* Begin Data section *

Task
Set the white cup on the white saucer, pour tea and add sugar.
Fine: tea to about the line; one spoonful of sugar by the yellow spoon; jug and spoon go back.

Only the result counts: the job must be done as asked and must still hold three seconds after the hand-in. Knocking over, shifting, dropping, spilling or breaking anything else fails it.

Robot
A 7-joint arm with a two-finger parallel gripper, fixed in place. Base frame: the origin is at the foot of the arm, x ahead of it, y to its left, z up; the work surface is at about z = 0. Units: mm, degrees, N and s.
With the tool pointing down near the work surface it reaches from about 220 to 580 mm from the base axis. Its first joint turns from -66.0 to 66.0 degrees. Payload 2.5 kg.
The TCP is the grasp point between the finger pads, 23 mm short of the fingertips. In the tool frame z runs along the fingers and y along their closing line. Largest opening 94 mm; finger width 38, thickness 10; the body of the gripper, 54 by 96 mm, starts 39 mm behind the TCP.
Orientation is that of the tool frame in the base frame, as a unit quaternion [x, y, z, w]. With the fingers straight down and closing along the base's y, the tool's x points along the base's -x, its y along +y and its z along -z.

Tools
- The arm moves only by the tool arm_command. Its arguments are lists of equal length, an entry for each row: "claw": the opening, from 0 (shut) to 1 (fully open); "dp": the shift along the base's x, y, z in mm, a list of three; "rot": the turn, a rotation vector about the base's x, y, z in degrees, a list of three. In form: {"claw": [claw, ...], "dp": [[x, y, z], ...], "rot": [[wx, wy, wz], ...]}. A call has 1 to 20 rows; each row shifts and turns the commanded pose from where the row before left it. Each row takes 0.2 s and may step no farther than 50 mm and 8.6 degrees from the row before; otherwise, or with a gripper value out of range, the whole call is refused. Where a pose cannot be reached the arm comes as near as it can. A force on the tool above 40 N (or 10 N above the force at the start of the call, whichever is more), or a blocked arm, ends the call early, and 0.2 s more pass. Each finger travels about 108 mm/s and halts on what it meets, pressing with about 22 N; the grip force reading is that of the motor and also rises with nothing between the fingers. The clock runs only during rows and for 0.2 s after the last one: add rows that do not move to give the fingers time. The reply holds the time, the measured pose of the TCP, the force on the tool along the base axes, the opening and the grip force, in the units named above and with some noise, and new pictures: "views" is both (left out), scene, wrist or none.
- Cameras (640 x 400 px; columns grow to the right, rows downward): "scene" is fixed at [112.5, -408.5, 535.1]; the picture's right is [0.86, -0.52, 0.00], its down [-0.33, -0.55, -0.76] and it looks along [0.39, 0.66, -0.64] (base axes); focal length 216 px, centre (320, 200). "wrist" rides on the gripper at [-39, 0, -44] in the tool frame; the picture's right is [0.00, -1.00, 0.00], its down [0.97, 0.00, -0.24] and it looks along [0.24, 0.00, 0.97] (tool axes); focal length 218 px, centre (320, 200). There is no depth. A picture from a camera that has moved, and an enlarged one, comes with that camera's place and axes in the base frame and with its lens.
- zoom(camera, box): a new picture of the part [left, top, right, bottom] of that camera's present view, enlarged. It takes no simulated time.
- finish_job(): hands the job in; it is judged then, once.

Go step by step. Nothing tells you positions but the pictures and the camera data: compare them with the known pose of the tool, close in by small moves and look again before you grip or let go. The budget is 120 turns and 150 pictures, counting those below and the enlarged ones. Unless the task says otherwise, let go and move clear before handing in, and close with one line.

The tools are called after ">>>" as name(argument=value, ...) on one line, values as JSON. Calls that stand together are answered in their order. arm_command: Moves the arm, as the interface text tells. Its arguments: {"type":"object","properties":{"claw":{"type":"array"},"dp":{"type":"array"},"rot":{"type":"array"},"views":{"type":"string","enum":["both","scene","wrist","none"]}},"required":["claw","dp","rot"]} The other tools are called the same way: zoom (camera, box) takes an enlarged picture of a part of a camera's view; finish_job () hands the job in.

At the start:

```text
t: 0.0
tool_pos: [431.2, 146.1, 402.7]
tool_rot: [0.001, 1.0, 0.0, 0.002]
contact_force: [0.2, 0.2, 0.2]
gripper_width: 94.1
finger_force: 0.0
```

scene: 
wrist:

* End Data section *

• **Goal of the exercise**
From the first line of the data above to the line holding "With the tool", reproduce each line exactly; emit no other lines.

• **The response**
Task
Set the white cup on the white saucer, pour tea and add sugar.
Fine: tea to about the line; one spoonful of sugar by the yellow spoon; jug and spoon go back.

Only the result counts: the job must be done as asked and must still hold three seconds after the hand-in. Knocking over, shifting, dropping, spilling or breaking anything else fails it.

Robot
A 7-joint arm with a two-finger parallel gripper, fixed in place. Base frame: the origin is at the foot of the arm, x ahead of it, y to its left, z up; the work surface is at about z = 0. Units: mm, degrees, N and s.
With the tool pointing down near the work surface it reaches from about 220 to 580 mm from the base axis. Its first joint turns from -66.0 to 66.0 degrees. Payload 2.5 kg.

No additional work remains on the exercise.